Extract every record, keeping each one exactly as it is. Use JSON: a list with one string for each line that is not empty.

Extracted entries start

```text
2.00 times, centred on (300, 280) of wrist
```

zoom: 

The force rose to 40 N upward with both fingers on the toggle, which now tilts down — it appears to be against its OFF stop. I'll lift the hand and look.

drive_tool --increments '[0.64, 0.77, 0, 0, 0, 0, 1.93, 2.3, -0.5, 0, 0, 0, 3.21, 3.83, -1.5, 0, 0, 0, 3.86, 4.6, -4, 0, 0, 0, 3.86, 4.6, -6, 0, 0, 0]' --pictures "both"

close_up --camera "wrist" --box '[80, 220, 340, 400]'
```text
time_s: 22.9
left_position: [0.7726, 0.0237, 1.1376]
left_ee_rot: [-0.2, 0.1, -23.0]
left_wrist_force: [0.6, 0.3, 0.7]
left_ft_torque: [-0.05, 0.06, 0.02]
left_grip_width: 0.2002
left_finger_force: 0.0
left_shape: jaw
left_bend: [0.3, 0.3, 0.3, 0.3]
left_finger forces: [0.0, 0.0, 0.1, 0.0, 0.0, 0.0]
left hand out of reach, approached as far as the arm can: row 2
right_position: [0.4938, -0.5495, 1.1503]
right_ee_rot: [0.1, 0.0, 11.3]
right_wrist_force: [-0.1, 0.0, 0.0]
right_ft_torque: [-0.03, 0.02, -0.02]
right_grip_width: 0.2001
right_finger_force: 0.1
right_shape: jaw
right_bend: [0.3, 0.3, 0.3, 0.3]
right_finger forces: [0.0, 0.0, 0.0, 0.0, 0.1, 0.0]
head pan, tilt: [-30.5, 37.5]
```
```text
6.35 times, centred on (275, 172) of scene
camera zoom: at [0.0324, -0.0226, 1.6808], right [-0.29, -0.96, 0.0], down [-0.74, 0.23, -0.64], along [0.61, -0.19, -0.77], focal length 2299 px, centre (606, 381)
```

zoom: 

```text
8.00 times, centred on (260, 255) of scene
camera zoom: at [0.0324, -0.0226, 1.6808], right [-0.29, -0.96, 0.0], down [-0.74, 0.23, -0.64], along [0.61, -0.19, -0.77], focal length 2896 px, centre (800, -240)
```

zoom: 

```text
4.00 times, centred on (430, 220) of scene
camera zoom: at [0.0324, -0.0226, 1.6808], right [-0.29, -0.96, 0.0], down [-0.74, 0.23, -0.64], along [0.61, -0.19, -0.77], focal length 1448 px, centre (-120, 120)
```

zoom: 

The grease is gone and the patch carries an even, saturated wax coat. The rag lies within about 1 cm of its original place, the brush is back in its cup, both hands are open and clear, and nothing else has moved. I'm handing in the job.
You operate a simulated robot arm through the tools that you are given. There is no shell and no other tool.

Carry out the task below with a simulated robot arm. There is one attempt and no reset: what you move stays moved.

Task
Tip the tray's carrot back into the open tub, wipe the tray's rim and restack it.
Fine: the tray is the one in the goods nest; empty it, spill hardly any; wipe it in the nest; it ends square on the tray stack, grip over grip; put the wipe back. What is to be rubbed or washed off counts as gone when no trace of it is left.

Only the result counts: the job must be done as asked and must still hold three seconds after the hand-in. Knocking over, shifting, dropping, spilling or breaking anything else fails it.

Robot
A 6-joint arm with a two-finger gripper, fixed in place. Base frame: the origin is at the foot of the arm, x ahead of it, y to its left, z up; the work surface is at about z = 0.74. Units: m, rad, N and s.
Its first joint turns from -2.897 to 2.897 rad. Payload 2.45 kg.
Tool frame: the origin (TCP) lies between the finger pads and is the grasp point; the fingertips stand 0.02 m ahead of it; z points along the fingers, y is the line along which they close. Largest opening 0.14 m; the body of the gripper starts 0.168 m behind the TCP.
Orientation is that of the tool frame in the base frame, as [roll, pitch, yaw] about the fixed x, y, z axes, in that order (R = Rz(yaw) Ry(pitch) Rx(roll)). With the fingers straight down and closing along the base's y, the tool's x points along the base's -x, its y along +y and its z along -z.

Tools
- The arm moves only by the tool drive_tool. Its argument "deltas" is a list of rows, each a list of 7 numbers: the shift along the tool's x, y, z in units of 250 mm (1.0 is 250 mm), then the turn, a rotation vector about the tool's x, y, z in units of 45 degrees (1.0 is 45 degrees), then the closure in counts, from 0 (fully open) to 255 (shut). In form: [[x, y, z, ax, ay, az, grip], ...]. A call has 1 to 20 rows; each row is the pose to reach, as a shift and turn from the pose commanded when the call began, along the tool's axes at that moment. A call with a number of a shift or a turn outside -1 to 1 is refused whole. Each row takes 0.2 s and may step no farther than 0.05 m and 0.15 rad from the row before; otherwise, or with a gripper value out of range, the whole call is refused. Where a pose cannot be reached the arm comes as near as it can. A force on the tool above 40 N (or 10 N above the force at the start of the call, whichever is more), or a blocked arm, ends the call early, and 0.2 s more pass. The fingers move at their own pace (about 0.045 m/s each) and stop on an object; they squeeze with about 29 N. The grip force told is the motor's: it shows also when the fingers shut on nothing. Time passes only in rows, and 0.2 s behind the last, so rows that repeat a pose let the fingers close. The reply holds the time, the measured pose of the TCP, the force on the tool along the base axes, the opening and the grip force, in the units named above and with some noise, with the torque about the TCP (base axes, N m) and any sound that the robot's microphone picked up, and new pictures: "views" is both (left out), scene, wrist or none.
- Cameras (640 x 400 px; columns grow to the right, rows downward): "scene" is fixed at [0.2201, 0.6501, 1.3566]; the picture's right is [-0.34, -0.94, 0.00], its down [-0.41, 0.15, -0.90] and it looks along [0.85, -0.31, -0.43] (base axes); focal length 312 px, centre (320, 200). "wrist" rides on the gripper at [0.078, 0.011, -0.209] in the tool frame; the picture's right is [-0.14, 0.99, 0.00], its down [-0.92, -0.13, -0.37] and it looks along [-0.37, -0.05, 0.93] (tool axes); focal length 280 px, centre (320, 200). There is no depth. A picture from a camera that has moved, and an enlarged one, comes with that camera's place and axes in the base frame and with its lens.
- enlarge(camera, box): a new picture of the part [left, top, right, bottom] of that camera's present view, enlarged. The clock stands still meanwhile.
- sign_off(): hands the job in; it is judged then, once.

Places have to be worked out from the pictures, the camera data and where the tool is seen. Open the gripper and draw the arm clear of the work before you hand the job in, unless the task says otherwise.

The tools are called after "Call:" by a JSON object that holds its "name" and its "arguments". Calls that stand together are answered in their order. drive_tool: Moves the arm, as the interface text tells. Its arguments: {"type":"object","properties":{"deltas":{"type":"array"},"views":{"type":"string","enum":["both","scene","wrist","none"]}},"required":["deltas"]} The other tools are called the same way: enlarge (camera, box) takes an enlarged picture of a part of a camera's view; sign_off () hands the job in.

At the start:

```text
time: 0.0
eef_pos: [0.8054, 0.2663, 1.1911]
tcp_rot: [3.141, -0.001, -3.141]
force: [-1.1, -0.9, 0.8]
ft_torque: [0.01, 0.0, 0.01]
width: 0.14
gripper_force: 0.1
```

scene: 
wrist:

Extracted entries end

- Response below:
[
  "```text",
  "2.00 times, centred on (300, 280) of wrist",
  "```",
  "zoom: ",
  "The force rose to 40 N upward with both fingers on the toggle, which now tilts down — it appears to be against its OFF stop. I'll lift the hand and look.",
  "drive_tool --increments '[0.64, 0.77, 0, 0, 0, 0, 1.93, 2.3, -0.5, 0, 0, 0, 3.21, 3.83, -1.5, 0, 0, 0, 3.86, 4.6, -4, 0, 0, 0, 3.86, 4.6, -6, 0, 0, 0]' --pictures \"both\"",
  "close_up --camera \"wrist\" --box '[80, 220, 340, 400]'",
  "```text",
  "time_s: 22.9",
  "left_position: [0.7726, 0.0237, 1.1376]",
  "left_ee_rot: [-0.2, 0.1, -23.0]",
  "left_wrist_force: [0.6, 0.3, 0.7]",
  "left_ft_torque: [-0.05, 0.06, 0.02]",
  "left_grip_width: 0.2002",
  "left_finger_force: 0.0",
  "left_shape: jaw",
  "left_bend: [0.3, 0.3, 0.3, 0.3]",
  "left_finger forces: [0.0, 0.0, 0.1, 0.0, 0.0, 0.0]",
  "left hand out of reach, approached as far as the arm can: row 2",
  "right_position: [0.4938, -0.5495, 1.1503]",
  "right_ee_rot: [0.1, 0.0, 11.3]",
  "right_wrist_force: [-0.1, 0.0, 0.0]",
  "right_ft_torque: [-0.03, 0.02, -0.02]",
  "right_grip_width: 0.2001",
  "right_finger_force: 0.1",
  "right_shape: jaw",
  "right_bend: [0.3, 0.3, 0.3, 0.3]",
  "right_finger forces: [0.0, 0.0, 0.0, 0.0, 0.1, 0.0]",
  "head pan, tilt: [-30.5, 37.5]",
  "```",
  "```text",
  "6.35 times, centred on (275, 172) of scene",
  "camera zoom: at [0.0324, -0.0226, 1.6808], right [-0.29, -0.96, 0.0], down [-0.74, 0.23, -0.64], along [0.61, -0.19, -0.77], focal length 2299 px, centre (606, 381)",
  "```",
  "zoom: ",
  "```text",
  "8.00 times, centred on (260, 255) of scene",
  "camera zoom: at [0.0324, -0.0226, 1.6808], right [-0.29, -0.96, 0.0], down [-0.74, 0.23, -0.64], along [0.61, -0.19, -0.77], focal length 2896 px, centre (800, -240)",
  "```",
  "zoom: ",
  "```text",
  "4.00 times, centred on (430, 220) of scene",
  "camera zoom: at [0.0324, -0.0226, 1.6808], right [-0.29, -0.96, 0.0], down [-0.74, 0.23, -0.64], along [0.61, -0.19, -0.77], focal length 1448 px, centre (-120, 120)",
  "```",
  "zoom: ",
  "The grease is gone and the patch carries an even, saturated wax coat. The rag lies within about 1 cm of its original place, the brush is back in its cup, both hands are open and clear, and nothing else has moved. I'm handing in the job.",
  "You operate a simulated robot arm through the tools that you are given. There is no shell and no other tool.",
  "Carry out the task below with a simulated robot arm. There is one attempt and no reset: what you move stays moved.",
  "Task",
  "Tip the tray's carrot back into the open tub, wipe the tray's rim and restack it.",
  "Fine: the tray is the one in the goods nest; empty it, spill hardly any; wipe it in the nest; it ends square on the tray stack, grip over grip; put the wipe back. What is to be rubbed or washed off counts as gone when no trace of it is left.",
  "Only the result counts: the job must be done as asked and must still hold three seconds after the hand-in. Knocking over, shifting, dropping, spilling or breaking anything else fails it.",
  "Robot",
  "A 6-joint arm with a two-finger gripper, fixed in place. Base frame: the origin is at the foot of the arm, x ahead of it, y to its left, z up; the work surface is at about z = 0.74. Units: m, rad, N and s.",
  "Its first joint turns from -2.897 to 2.897 rad. Payload 2.45 kg.",
  "Tool frame: the origin (TCP) lies between the finger pads and is the grasp point; the fingertips stand 0.02 m ahead of it; z points along the fingers, y is the line along which they close. Largest opening 0.14 m; the body of the gripper starts 0.168 m behind the TCP.",
  "Orientation is that of the tool frame in the base frame, as [roll, pitch, yaw] about the fixed x, y, z axes, in that order (R = Rz(yaw) Ry(pitch) Rx(roll)). With the fingers straight down and closing along the base's y, the tool's x points along the base's -x, its y along +y and its z along -z.",
  "Tools",
  "- The arm moves only by the tool drive_tool. Its argument \"deltas\" is a list of rows, each a list of 7 numbers: the shift along the tool's x, y, z in units of 250 mm (1.0 is 250 mm), then the turn, a rotation vector about the tool's x, y, z in units of 45 degrees (1.0 is 45 degrees), then the closure in counts, from 0 (fully open) to 255 (shut). In form: [[x, y, z, ax, ay, az, grip], ...]. A call has 1 to 20 rows; each row is the pose to reach, as a shift and turn from the pose commanded when the call began, along the tool's axes at that moment. A call with a number of a shift or a turn outside -1 to 1 is refused whole. Each row takes 0.2 s and may step no farther than 0.05 m and 0.15 rad from the row before; otherwise, or with a gripper value out of range, the whole call is refused. Where a pose cannot be reached the arm comes as near as it can. A force on the tool above 40 N (or 10 N above the force at the start of the call, whichever is more), or a blocked arm, ends the call early, and 0.2 s more pass. The fingers move at their own pace (about 0.045 m/s each) and stop on an object; they squeeze with about 29 N. The grip force told is the motor's: it shows also when the fingers shut on nothing. Time passes only in rows, and 0.2 s behind the last, so rows that repeat a pose let the fingers close. The reply holds the time, the measured pose of the TCP, the force on the tool along the base axes, the opening and the grip force, in the units named above and with some noise, with the torque about the TCP (base axes, N m) and any sound that the robot's microphone picked up, and new pictures: \"views\" is both (left out), scene, wrist or none.",
  "- Cameras (640 x 400 px; columns grow to the right, rows downward): \"scene\" is fixed at [0.2201, 0.6501, 1.3566]; the picture's right is [-0.34, -0.94, 0.00], its down [-0.41, 0.15, -0.90] and it looks along [0.85, -0.31, -0.43] (base axes); focal length 312 px, centre (320, 200). \"wrist\" rides on the gripper at [0.078, 0.011, -0.209] in the tool frame; the picture's right is [-0.14, 0.99, 0.00], its down [-0.92, -0.13, -0.37] and it looks along [-0.37, -0.05, 0.93] (tool axes); focal length 280 px, centre (320, 200). There is no depth. A picture from a camera that has moved, and an enlarged one, comes with that camera's place and axes in the base frame and with its lens.",
  "- enlarge(camera, box): a new picture of the part [left, top, right, bottom] of that camera's present view, enlarged. The clock stands still meanwhile.",
  "- sign_off(): hands the job in; it is judged then, once.",
  "Places have to be worked out from the pictures, the camera data and where the tool is seen. Open the gripper and draw the arm clear of the work before you hand the job in, unless the task says otherwise.",
  "The tools are called after \"Call:\" by a JSON object that holds its \"name\" and its \"arguments\". Calls that stand together are answered in their order. drive_tool: Moves the arm, as the interface text tells. Its arguments: {\"type\":\"object\",\"properties\":{\"deltas\":{\"type\":\"array\"},\"views\":{\"type\":\"string\",\"enum\":[\"both\",\"scene\",\"wrist\",\"none\"]}},\"required\":[\"deltas\"]} The other tools are called the same way: enlarge (camera, box) takes an enlarged picture of a part of a camera's view; sign_off () hands the job in.",
  "At the start:",
  "```text",
  "time: 0.0",
  "eef_pos: [0.8054, 0.2663, 1.1911]",
  "tcp_rot: [3.141, -0.001, -3.141]",
  "force: [-1.1, -0.9, 0.8]",
  "ft_torque: [0.01, 0.0, 0.01]",
  "width: 0.14",
  "gripper_force: 0.1",
  "```",
  "scene: ",
  "wrist:"
]